» Problem to work on: Return each line that holds the word "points".

* begin Source material *

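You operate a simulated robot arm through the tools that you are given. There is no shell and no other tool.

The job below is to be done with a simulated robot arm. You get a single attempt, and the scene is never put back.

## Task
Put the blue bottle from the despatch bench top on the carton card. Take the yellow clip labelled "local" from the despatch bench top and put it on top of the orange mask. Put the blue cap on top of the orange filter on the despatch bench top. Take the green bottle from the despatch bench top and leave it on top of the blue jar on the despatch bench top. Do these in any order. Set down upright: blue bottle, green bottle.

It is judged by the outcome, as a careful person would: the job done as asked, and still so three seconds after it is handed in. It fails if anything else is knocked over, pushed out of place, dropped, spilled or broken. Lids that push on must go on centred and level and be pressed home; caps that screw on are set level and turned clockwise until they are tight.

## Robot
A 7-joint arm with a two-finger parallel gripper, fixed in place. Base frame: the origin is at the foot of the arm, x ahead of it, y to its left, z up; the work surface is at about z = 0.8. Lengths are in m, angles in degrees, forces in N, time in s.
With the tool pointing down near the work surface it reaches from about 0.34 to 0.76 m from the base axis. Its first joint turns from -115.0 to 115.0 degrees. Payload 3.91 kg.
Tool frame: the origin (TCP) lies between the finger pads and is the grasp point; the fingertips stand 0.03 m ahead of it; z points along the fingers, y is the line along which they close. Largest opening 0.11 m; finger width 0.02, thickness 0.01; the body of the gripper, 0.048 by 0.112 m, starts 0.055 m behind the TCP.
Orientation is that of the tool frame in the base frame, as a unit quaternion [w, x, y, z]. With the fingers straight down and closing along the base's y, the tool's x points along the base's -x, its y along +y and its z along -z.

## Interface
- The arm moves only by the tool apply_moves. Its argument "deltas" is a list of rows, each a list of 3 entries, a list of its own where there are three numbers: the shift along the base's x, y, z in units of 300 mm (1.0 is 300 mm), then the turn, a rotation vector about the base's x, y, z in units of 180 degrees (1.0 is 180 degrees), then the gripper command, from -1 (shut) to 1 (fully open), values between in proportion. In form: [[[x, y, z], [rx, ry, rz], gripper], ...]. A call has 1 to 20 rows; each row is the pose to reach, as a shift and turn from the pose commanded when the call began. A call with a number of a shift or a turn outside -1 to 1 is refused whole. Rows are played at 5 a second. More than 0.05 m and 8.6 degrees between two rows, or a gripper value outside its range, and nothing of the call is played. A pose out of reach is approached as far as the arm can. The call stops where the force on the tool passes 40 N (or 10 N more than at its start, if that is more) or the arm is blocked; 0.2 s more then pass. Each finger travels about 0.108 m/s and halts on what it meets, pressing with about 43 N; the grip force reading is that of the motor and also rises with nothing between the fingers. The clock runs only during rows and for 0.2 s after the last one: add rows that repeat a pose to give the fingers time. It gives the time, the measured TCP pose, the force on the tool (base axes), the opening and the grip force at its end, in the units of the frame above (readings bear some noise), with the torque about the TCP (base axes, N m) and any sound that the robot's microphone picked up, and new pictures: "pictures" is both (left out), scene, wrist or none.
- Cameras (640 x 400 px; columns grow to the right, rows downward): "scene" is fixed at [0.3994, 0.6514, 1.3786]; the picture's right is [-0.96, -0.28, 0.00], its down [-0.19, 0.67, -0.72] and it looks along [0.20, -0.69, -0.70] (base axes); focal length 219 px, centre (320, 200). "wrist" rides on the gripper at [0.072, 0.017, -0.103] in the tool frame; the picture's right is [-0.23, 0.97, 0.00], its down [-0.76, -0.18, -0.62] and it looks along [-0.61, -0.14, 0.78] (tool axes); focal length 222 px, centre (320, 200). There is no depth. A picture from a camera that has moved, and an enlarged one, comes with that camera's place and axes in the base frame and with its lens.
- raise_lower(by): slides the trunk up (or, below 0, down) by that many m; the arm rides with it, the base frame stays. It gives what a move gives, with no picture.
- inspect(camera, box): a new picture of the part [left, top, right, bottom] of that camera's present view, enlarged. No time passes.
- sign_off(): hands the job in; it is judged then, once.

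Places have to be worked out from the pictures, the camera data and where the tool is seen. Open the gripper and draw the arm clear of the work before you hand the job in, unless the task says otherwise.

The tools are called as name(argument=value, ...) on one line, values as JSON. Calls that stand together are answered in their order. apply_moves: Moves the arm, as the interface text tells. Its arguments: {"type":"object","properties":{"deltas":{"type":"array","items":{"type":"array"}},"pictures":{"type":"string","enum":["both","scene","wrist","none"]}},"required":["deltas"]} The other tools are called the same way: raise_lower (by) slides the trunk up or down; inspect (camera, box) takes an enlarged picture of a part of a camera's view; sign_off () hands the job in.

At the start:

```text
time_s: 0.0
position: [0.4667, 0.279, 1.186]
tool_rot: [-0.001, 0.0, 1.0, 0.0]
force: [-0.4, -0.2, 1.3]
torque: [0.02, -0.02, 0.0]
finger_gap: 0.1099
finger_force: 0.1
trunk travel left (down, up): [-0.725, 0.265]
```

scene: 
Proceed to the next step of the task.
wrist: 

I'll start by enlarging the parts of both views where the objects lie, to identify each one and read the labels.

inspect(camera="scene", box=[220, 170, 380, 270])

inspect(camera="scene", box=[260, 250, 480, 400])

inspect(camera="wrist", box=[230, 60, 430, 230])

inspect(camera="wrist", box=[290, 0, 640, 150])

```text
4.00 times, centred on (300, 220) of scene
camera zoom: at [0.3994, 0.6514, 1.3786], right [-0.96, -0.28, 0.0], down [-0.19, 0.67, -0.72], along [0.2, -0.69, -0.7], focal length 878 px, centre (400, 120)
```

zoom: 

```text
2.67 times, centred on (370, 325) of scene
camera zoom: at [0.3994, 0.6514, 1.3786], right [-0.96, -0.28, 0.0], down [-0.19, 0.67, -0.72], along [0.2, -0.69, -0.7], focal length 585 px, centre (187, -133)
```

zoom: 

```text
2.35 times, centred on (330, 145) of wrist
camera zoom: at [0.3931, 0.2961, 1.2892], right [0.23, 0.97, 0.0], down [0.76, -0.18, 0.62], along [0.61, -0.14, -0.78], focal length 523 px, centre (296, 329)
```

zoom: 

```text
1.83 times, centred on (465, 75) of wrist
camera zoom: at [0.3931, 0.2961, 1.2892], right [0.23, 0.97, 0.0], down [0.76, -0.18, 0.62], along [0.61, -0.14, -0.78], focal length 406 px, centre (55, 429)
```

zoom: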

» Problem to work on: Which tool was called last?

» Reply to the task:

* end Source material *

» Reply to the task:
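Tool frame: the origin (TCP) lies between the finger pads and is the grasp point; the fingertips stand 0.03 m ahead of it; z points along the fingers, y is the line along which they close. Largest opening 0.11 m; finger width 0.02, thickness 0.01; the body of the gripper, 0.048 by 0.112 m, starts 0.055 m behind the TCP.
Orientation is that of the tool frame in the base frame, as a unit quaternion [w, x, y, z]. With the fingers straight down and closing along the base's y, the tool's x points along the base's -x, its y along +y and its z along -z.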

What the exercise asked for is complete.